F: Riallacciandomi a quello che ho detto prima e che ha detto Lollo, è stata la prima volta che abbiamo detto: non ce ne frega un cazzo, facciamo quello che vogliamo. E da lì in poi ha iniziato a succedere il finimondo di cose. Per dire, invece di pensare a scrivere ciò che fanno gli altri, fai esattamente quello che per te ha senso, che può essere anche una merda, e così tutto si è messo in moto. Quello che abbiamo fatto quest’anno non l’abbiamo mai fatto prima. Niente ci fa pensare che le cose non continueranno ad andare su questa linea.
Io ve lo auguro. Il processo creativo è sempre in una certa misura egoistico, perché deve partire da una soddisfazione personale. Se non convince prima l’artista, non può convincere altri e poi insomma chi se ne fotte se non convince gli altri. Su Aristocrazia è stato uno dei dischi del 2022 e voi avete girato un po’ dopo l’uscita. Come è stato percepito dall’esterno? Come l’avete visto vissuto dalle persone che vi hanno visti live?

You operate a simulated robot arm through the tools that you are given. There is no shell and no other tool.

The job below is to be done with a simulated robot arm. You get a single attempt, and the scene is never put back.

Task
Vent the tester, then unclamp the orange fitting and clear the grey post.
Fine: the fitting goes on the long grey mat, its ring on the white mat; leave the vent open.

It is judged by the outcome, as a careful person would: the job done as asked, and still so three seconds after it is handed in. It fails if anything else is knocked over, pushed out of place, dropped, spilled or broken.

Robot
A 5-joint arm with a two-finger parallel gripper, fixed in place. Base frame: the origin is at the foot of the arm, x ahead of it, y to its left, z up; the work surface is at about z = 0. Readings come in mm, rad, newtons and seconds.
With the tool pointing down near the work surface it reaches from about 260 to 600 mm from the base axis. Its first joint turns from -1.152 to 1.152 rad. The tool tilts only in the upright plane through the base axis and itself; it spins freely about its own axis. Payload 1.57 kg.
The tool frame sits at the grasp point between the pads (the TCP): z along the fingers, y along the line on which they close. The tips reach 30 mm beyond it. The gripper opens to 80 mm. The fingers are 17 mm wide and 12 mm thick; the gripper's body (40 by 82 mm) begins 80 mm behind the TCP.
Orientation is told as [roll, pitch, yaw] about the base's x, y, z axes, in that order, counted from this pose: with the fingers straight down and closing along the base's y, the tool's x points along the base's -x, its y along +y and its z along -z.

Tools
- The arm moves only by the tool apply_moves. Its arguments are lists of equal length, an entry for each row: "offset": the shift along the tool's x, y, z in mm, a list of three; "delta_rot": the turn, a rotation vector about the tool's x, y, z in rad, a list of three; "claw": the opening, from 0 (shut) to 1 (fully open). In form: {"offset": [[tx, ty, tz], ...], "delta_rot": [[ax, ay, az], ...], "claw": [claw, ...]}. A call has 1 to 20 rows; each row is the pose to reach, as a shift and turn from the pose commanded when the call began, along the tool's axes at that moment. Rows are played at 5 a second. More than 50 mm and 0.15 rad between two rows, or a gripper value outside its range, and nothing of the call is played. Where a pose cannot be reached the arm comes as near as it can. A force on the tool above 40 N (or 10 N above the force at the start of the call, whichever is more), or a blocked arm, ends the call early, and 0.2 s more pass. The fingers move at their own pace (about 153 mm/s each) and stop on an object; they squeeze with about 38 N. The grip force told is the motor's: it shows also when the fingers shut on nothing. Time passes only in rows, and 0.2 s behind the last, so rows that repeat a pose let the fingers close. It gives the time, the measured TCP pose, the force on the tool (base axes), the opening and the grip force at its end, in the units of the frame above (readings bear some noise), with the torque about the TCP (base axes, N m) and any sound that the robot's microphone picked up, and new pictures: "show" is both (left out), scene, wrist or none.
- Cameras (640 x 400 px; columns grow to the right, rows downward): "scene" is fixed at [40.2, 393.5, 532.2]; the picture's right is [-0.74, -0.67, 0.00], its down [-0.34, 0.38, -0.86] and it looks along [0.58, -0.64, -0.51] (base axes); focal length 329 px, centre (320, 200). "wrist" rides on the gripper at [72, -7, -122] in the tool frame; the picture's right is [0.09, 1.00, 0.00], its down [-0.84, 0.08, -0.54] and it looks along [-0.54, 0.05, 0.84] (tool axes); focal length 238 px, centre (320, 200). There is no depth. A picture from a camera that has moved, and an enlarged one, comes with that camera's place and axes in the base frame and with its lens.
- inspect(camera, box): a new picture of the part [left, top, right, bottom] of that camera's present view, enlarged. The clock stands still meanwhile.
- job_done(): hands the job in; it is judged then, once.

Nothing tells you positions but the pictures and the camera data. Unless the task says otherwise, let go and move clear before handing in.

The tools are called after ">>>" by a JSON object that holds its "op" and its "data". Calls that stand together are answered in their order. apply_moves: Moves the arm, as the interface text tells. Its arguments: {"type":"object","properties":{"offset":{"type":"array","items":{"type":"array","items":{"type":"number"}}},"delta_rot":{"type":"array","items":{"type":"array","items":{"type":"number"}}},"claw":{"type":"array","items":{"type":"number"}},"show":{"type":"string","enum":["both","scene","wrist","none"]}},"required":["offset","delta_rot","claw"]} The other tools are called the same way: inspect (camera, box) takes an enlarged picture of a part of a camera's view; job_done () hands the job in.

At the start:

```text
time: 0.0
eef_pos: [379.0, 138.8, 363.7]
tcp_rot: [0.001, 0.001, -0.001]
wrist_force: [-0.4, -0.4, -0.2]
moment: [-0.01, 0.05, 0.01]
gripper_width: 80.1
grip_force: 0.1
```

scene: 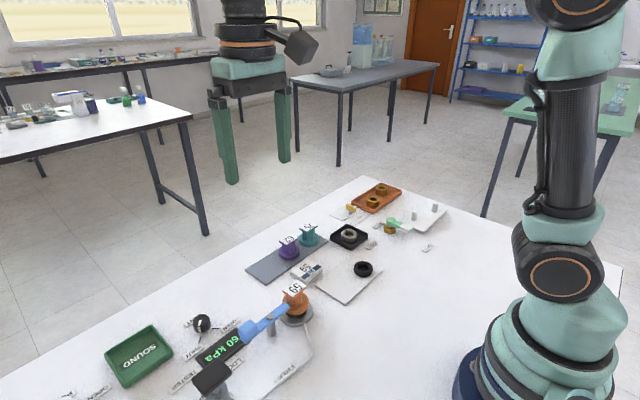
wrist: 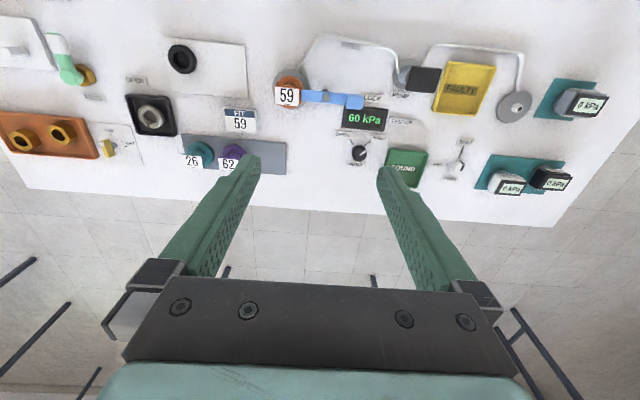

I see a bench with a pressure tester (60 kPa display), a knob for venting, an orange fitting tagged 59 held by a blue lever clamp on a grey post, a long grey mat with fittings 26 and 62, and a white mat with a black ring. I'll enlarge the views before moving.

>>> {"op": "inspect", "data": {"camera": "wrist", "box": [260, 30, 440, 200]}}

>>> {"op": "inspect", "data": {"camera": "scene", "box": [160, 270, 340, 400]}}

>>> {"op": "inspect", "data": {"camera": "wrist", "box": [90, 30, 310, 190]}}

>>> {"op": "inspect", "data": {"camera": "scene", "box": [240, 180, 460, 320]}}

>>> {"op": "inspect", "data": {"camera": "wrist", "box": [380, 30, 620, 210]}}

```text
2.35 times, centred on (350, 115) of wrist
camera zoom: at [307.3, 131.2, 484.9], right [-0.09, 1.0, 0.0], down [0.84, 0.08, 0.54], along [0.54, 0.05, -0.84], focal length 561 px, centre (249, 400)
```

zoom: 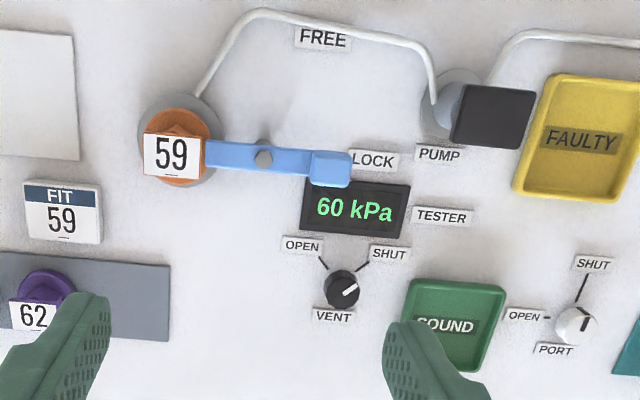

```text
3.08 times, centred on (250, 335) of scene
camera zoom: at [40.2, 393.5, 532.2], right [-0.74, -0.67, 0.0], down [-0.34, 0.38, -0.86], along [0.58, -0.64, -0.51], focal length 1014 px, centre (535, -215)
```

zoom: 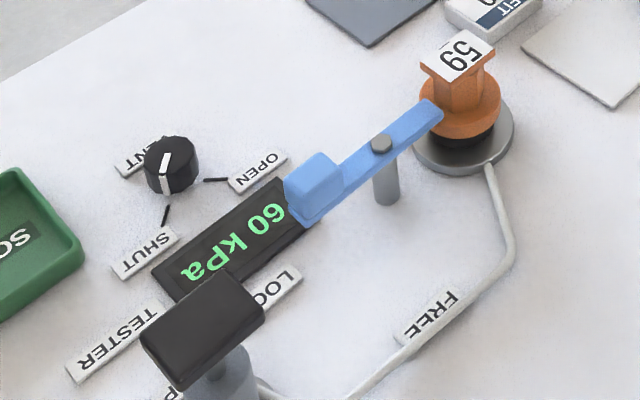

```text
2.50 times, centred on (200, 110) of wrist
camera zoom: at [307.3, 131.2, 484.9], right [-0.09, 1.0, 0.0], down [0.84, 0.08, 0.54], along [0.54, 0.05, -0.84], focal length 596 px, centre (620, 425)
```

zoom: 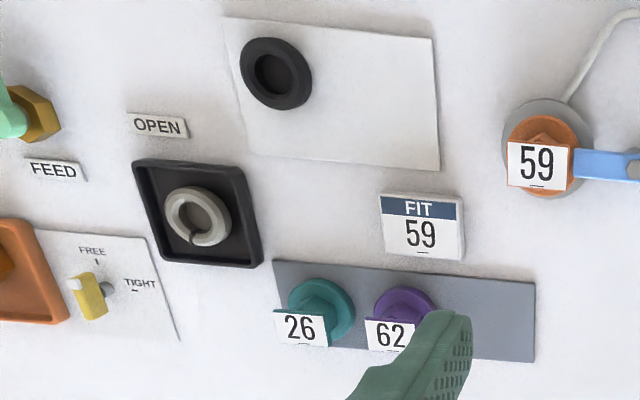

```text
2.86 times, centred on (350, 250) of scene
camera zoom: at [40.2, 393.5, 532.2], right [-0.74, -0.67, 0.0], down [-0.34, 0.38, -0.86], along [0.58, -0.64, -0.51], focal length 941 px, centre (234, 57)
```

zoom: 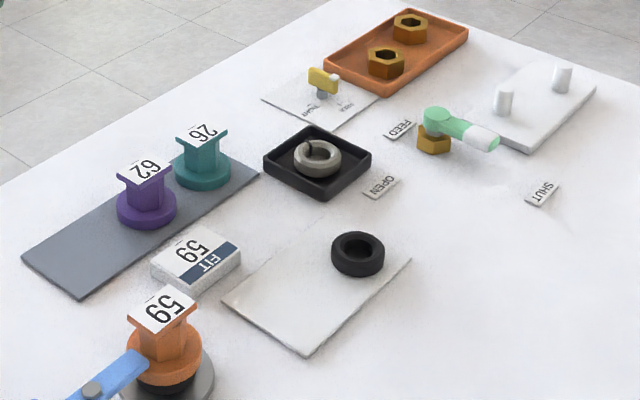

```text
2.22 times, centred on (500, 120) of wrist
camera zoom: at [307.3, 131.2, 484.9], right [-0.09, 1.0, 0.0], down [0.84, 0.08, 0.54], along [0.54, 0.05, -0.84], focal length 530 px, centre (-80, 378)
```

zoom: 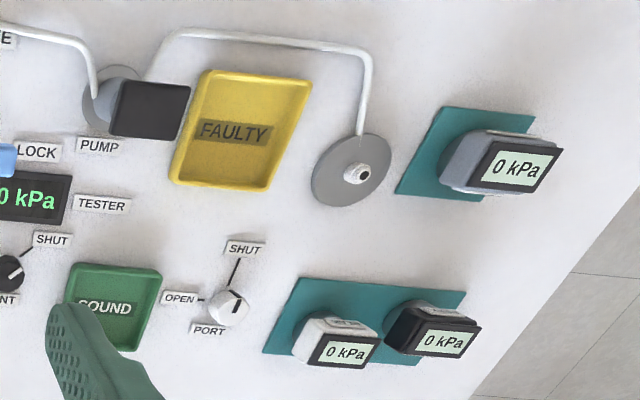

L: Io personalmente ho avuto l’impressione che finalmente abbiamo fatto gol. Seguendo tutti questi crismi che abbiamo citato, del tipo freghiamocene, facciamo quello che ci piace e bla bla bla, ho avuto questa impressione. Mi hai fatto pensare un po’ ai risultati che abbiamo raggiunto quest’estate, che è stata un’estate che voglio definire gloriosa per la band. Abbiamo calcato i maggiori palchi europei, mondiali per certi sensi, e credo che tutto il successo sia dovuto a svariati fattori ma mi auguro anche alla nostra musica. Quindi mi auguro che Death Siege abbia colpito nel segno.
Stasera siamo qui a Torino, al Supermarket, per la seconda edizione del festival del Burning Tower. Suonate assieme a tanti altri gruppi validi, tutti italiani, quindi anche una bella situazione da questo punto di vista. Come vi sembra l’atmosfera del fest?
F: Deve ancora iniziare, non lo so. No scherzo, credo abbia molto senso. I ragazzi vogliono dare non un concerto quanto più un’esperienza, proponendo diverse cose che magari a un primo sguardo non hanno nulla in comune, ma hanno un filo conduttore come mood, che può essere un po’ estremo. Ci saranno un po’ di performance di persone che fanno cose estreme.
L: Mi sembra volutamente un evento volto all’estremismo preso dai vari fronti, quello musicale come dell’arte in generale.
Ecco, arte visiva e performativa, musica, a 360°. Prima di chiudere, una domanda avendo parlato dell’anniversario di Death Siege: a breve ricorre l’anniversario della scomparsa di un artista importante della scena non italiana ma mondiale, fondamentale, con cui avete avuto a che fare in una certa misura sia come band sia tu come artista, Timo Ketola.
L: Mi è venuta la pelle d’oca, guarda.
Lo so, non volevo tirarla in ballo ma ho scoperto che avete collaborato.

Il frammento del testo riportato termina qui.